■ TEXT TO READ
Pazartesi, Mayıs 6, 2024

Pazar Çevirisi | Brexit sol kanat politikaya yeni bir soluk getirebilir mi? – Slavoj Žižek

AB referandumu sonrasındaki kaos Sola kendini yeniden tanımlaması için alan verecek mi? 

Hayatının geç zamanlarında Freud, kadın cinselliği muammasıyla karşılaştığındaki karışıklığını itiraf ederek ünlü “Was will das Weib?”, “Bir kadın ne ister?” sorusunu sordu. Benzer bir kafa karışıklığı Brexit referandumu ile ilgili olarak bugün canlanıyor – Avrupa ne istiyor? 

Bu referandumun gerçek çıkarları, eğer referandumu daha geniş bir tarihsel bağlama yerleştirirsek netleşir. Batı ve Doğu Avrupa’da siyasetin uzun vadeli bir yeniden düzenlenmesinin emareleri mevcuttur. Dar bir seçmen kitlesine seslenen daha küçük partilerin (ekolojistler, neo-Faşistler) mevcudiyetiyle birlikte bugüne kadar siyasal alana bütün seçmen kitlesine seslenen iki ana parti hakimdi; bir merkez sağ parti (Hırıstiyan Demokrat, liberal-muhafazakar, popülist) ve bir merkez sol parti (sosyalist, sosyal demokrat). Şimdi, kürtaj, eşcinsel hakları, dini ve etnik azınlıklar gibi konularda göreli hoşgörü ile aslında küresel kapitalizmi destekleyen tek bir parti oluşuyor; bunun karşısında ise, uçlarında ırkçı neo-Faşist grupların doğrudan eşlik ettiği daha güçlü bir şekilde göçmen karşıtı popülist bir parti. 

Polonya başta gelen örnektir – eski Komünistlerin kaybolmasından sonra, ana partiler eski başbakan (şimdi Avrupa Konseyi Başkanı) Donald Tusk’ın “ideoloji karşıtı” merkezci liberal partisi ve (biri Polonya’nın 2005-2010 arasında Başkanı, diğeri 2006-2007’de başbakanı olmuş tek yumurta ikizi) Kaczynski kardeşlerin muhafazakar Hırıstiyan partisidir. Bugün Radikal Merkez’in ilgisi şudur: iki ana partiden hangisi, muhafazakarlar mı liberaller mi, “halen eski ideolojik hayaletlere tutsak” olarak tanımlanıp kapı dışarı edilen diğer parti karşısında kendisini ideoloji sonrası, olmayan-siyasetin [siyasetsizliğin ç.n.] vücuda gelmiş hali olarak sunmakta başarılı olacaktır? Erken 1990’larda muhafazakarlar bunda daha başarılıydı; sonra üstün konuma geçer görünenler liberal Solculardı ve şimdi tekrar muhafazakarlar.

■ RAW DATA
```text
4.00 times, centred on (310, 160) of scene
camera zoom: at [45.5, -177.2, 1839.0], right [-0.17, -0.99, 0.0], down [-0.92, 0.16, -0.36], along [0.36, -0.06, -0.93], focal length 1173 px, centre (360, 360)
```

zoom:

■ PROBLEMS AND TASKS
a - Copy the part of the text to read from the words "Pazar Çevirisi |" through the words "Avrupa ne istiyor?".
b - Give the continuation of the text to read.

■ RESULTS BY TASK
a -
Pazar Çevirisi | Brexit sol kanat politikaya yeni bir soluk getirebilir mi? – Slavoj Žižek

AB referandumu sonrasındaki kaos Sola kendini yeniden tanımlaması için alan verecek mi? 

Hayatının geç zamanlarında Freud, kadın cinselliği muammasıyla karşılaştığındaki karışıklığını itiraf ederek ünlü “Was will das Weib?”, “Bir kadın ne ister?” sorusunu sordu. Benzer bir kafa karışıklığı Brexit referandumu ile ilgili olarak bugün canlanıyor – Avrupa ne istiyor?

b -
Göçmen karşıtı popülizm siyasete tutkuyu geri getiriyor; antagonizmaların terimleriyle, Bize karşı Onlar terimleriyle konuşuyor ve Soldan geriye kalanlardaki karışıklığın işaretlerinden biri Solun bu tutkulu yaklaşımı Sağdan alması gerektiği oluyor: “Eğer Fransa’da Ulusal Cephe’nin lideri Marine le Pen yapabiliyorsa, biz de neden yapamayalım?” Bu nedenle Sol daha güçlü ulus-devletleri savunmalı, ulusal tutkuları harekete geçirmelidir – önceden kaybedilmiş saçma bir mücadele.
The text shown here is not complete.